The rules relating to eligibility for service pensions and disability pension are quite complex, both in terms of their logical intricacy, and also the historical knowledge required about Australia's involvement in various global and regional conflicts.
In 1997, the Department began to redress this problem by capturing the rules in an eligibility module for use by in-house staff. The module captured:
- all of the rules relating to service history, residency criteria and a person's status as a veteran under the Veterans' Entitlements Act;
- maps and other material to help decision makers identify whether people had served in eligible conflicts;
- supporting help text written by historical and domain experts; and
- a suite of standard letters automatically generated by the system.
The module has subsequently been used in-house by decision makers to help them determine eligibility for service pension and disability pension.
In 1998, the Department sought to expand the use of the module and make it available externally online as ELMNet . The initial module was expanded to include:
- full determination of eligibility for service pensions, and eligibility to claim disability pension (the module now has about 5000 rules in it);
- expanded help text and historical material;
- distribution through the Internet via a central web site;
- a tailored advice letter generated to the circumstances of the user; and
- the automatic generation of a subset of the standard claim forms used by the department.
ESO's and veterans were involved in the development of the user interface for the module, so that it would be easy for them to use over the Internet.
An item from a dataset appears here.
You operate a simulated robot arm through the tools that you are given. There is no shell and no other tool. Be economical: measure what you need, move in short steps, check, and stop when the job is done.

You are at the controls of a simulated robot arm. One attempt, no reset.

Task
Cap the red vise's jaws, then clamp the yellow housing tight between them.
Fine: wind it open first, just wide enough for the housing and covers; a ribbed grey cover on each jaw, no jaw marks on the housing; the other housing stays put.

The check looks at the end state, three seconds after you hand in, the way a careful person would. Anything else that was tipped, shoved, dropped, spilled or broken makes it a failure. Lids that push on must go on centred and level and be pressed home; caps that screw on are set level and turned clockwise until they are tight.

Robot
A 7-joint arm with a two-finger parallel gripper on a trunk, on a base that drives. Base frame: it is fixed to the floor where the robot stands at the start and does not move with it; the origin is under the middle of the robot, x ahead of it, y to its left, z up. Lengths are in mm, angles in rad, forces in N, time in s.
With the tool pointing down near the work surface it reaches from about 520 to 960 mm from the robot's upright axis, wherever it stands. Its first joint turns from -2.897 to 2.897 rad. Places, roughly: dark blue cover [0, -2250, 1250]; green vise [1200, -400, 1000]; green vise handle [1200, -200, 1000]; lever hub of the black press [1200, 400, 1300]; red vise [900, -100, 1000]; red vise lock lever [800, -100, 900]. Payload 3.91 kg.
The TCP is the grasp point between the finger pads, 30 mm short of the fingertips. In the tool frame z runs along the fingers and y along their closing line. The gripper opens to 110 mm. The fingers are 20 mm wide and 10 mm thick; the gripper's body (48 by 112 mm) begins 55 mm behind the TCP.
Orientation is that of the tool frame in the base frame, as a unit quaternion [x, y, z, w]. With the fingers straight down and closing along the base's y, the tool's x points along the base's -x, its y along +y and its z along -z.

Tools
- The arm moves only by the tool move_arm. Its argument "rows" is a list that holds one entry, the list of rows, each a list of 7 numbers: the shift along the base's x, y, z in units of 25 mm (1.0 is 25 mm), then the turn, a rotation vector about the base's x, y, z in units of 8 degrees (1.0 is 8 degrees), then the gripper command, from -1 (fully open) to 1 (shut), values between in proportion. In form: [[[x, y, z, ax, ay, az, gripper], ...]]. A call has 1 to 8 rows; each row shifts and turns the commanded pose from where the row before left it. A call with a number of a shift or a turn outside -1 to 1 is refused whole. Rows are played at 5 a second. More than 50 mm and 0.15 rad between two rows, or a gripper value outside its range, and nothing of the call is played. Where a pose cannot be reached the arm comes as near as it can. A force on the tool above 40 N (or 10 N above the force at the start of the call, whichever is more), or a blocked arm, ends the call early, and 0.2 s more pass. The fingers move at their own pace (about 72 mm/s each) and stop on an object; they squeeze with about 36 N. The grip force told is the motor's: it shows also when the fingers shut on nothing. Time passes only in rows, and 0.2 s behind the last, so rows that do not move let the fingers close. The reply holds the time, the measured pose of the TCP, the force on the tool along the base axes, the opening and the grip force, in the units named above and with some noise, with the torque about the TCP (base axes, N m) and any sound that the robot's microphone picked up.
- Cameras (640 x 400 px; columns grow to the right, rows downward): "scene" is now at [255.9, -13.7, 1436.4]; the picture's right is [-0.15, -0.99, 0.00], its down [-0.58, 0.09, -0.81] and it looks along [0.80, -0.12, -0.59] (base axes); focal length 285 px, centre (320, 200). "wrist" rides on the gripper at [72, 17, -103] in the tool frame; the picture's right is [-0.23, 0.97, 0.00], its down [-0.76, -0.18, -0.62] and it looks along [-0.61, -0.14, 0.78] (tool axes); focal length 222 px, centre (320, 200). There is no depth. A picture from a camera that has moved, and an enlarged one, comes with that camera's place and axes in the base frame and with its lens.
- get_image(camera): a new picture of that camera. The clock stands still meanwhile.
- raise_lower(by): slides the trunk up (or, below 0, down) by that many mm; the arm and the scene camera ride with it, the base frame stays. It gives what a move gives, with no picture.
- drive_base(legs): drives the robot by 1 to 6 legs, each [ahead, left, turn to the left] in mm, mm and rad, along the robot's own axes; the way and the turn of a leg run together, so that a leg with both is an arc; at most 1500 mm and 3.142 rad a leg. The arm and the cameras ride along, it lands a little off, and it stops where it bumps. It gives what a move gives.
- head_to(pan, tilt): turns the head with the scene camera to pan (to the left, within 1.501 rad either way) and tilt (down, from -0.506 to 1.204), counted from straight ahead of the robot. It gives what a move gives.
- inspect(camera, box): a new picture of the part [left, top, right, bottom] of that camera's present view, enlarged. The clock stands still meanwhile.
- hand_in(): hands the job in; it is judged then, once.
Selected groups have had access to the module for a number of months to assist with testing the module. The module will be released to the public shortly, allowing veterans and their advisers to electronically complete most of their claim documentation.
At this stage, the veteran still needs to submit the paper claim forms for verification as a formal claim. They can attach the tailored letter generated by the system to substantiate the claim. The next logical progression is to remove the need for the paper forms completely. This will happen once the electronic form is formally recognised as a claim form, which the Department can do once the appropriate security infrastructure is in place.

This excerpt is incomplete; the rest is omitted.